━━━━━ Task data ━━━━━

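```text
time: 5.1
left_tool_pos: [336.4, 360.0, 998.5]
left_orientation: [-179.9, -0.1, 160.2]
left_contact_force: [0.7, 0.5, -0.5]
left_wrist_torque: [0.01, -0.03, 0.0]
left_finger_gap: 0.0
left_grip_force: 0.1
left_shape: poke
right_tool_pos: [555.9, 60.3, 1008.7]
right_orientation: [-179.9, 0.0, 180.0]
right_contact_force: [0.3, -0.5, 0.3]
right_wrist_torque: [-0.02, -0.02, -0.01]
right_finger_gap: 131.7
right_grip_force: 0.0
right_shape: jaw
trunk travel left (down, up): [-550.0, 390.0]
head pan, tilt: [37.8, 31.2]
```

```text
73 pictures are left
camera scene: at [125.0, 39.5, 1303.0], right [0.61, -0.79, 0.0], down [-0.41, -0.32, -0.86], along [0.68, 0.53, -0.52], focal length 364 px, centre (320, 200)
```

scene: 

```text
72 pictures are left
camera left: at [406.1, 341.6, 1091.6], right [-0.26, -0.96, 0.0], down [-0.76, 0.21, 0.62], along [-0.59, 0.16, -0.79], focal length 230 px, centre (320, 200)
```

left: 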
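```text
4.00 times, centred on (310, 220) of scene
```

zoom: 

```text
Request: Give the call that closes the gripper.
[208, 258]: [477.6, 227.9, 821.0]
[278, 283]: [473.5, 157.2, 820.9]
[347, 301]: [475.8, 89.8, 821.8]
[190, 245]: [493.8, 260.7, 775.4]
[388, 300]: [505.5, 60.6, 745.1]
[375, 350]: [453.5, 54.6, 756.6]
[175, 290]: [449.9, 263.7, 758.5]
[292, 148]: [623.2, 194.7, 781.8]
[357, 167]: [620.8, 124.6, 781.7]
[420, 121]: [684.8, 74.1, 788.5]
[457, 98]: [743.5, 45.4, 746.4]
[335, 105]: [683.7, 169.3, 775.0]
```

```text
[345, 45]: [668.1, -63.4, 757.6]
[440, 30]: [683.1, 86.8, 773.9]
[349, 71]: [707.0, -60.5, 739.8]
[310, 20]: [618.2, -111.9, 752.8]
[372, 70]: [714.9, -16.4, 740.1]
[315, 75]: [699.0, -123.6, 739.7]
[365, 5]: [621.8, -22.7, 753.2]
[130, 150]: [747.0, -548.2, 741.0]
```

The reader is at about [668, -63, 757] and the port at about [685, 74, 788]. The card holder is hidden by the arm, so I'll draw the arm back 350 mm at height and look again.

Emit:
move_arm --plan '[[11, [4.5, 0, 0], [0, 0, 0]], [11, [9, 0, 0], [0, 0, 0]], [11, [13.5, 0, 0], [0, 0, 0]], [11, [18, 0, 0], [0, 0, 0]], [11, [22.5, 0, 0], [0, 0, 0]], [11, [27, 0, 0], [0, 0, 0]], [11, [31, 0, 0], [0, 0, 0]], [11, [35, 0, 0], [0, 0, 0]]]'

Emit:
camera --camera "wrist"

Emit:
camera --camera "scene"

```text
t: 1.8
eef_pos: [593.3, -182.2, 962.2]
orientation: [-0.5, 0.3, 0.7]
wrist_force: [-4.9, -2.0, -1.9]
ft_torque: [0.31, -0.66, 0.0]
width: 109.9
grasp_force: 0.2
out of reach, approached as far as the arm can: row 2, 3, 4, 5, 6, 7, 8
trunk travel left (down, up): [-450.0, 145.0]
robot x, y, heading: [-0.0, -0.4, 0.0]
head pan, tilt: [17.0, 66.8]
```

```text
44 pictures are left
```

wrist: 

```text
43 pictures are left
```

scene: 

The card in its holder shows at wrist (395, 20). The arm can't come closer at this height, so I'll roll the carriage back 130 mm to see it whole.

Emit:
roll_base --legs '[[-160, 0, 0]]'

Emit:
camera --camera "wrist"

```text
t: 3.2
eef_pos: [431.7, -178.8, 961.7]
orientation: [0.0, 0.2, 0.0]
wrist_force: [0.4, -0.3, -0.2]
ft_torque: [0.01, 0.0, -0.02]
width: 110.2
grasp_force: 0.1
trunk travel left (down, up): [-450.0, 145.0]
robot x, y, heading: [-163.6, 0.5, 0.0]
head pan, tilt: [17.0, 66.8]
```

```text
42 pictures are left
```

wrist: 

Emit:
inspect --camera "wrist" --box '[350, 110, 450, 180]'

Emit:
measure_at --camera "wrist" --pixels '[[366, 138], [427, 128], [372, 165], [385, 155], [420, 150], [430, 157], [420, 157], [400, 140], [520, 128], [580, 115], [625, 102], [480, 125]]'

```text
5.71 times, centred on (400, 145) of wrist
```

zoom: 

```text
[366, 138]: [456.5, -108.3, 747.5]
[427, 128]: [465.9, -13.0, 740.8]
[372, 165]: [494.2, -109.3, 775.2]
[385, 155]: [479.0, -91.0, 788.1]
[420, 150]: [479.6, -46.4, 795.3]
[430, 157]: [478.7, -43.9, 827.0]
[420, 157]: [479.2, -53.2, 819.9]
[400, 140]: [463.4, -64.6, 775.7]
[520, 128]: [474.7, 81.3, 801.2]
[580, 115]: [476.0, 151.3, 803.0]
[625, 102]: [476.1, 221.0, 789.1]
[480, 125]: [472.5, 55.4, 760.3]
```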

━━━━━

* [Do this]: Every record above needs to be repeated word for word.

* [Exercise output]:
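```text
time: 5.1
left_tool_pos: [336.4, 360.0, 998.5]
left_orientation: [-179.9, -0.1, 160.2]
left_contact_force: [0.7, 0.5, -0.5]
left_wrist_torque: [0.01, -0.03, 0.0]
left_finger_gap: 0.0
left_grip_force: 0.1
left_shape: poke
right_tool_pos: [555.9, 60.3, 1008.7]
right_orientation: [-179.9, 0.0, 180.0]
right_contact_force: [0.3, -0.5, 0.3]
right_wrist_torque: [-0.02, -0.02, -0.01]
right_finger_gap: 131.7
right_grip_force: 0.0
right_shape: jaw
trunk travel left (down, up): [-550.0, 390.0]
head pan, tilt: [37.8, 31.2]
```

```text
73 pictures are left
camera scene: at [125.0, 39.5, 1303.0], right [0.61, -0.79, 0.0], down [-0.41, -0.32, -0.86], along [0.68, 0.53, -0.52], focal length 364 px, centre (320, 200)
```

scene: 

```text
72 pictures are left
camera left: at [406.1, 341.6, 1091.6], right [-0.26, -0.96, 0.0], down [-0.76, 0.21, 0.62], along [-0.59, 0.16, -0.79], focal length 230 px, centre (320, 200)
```

left: 
```text
4.00 times, centred on (310, 220) of scene
```

zoom: 

```text
Request: Give the call that closes the gripper.
[208, 258]: [477.6, 227.9, 821.0]
[278, 283]: [473.5, 157.2, 820.9]
[347, 301]: [475.8, 89.8, 821.8]
[190, 245]: [493.8, 260.7, 775.4]
[388, 300]: [505.5, 60.6, 745.1]
[375, 350]: [453.5, 54.6, 756.6]
[175, 290]: [449.9, 263.7, 758.5]
[292, 148]: [623.2, 194.7, 781.8]
[357, 167]: [620.8, 124.6, 781.7]
[420, 121]: [684.8, 74.1, 788.5]
[457, 98]: [743.5, 45.4, 746.4]
[335, 105]: [683.7, 169.3, 775.0]
```

```text
[345, 45]: [668.1, -63.4, 757.6]
[440, 30]: [683.1, 86.8, 773.9]
[349, 71]: [707.0, -60.5, 739.8]
[310, 20]: [618.2, -111.9, 752.8]
[372, 70]: [714.9, -16.4, 740.1]
[315, 75]: [699.0, -123.6, 739.7]
[365, 5]: [621.8, -22.7, 753.2]
[130, 150]: [747.0, -548.2, 741.0]
```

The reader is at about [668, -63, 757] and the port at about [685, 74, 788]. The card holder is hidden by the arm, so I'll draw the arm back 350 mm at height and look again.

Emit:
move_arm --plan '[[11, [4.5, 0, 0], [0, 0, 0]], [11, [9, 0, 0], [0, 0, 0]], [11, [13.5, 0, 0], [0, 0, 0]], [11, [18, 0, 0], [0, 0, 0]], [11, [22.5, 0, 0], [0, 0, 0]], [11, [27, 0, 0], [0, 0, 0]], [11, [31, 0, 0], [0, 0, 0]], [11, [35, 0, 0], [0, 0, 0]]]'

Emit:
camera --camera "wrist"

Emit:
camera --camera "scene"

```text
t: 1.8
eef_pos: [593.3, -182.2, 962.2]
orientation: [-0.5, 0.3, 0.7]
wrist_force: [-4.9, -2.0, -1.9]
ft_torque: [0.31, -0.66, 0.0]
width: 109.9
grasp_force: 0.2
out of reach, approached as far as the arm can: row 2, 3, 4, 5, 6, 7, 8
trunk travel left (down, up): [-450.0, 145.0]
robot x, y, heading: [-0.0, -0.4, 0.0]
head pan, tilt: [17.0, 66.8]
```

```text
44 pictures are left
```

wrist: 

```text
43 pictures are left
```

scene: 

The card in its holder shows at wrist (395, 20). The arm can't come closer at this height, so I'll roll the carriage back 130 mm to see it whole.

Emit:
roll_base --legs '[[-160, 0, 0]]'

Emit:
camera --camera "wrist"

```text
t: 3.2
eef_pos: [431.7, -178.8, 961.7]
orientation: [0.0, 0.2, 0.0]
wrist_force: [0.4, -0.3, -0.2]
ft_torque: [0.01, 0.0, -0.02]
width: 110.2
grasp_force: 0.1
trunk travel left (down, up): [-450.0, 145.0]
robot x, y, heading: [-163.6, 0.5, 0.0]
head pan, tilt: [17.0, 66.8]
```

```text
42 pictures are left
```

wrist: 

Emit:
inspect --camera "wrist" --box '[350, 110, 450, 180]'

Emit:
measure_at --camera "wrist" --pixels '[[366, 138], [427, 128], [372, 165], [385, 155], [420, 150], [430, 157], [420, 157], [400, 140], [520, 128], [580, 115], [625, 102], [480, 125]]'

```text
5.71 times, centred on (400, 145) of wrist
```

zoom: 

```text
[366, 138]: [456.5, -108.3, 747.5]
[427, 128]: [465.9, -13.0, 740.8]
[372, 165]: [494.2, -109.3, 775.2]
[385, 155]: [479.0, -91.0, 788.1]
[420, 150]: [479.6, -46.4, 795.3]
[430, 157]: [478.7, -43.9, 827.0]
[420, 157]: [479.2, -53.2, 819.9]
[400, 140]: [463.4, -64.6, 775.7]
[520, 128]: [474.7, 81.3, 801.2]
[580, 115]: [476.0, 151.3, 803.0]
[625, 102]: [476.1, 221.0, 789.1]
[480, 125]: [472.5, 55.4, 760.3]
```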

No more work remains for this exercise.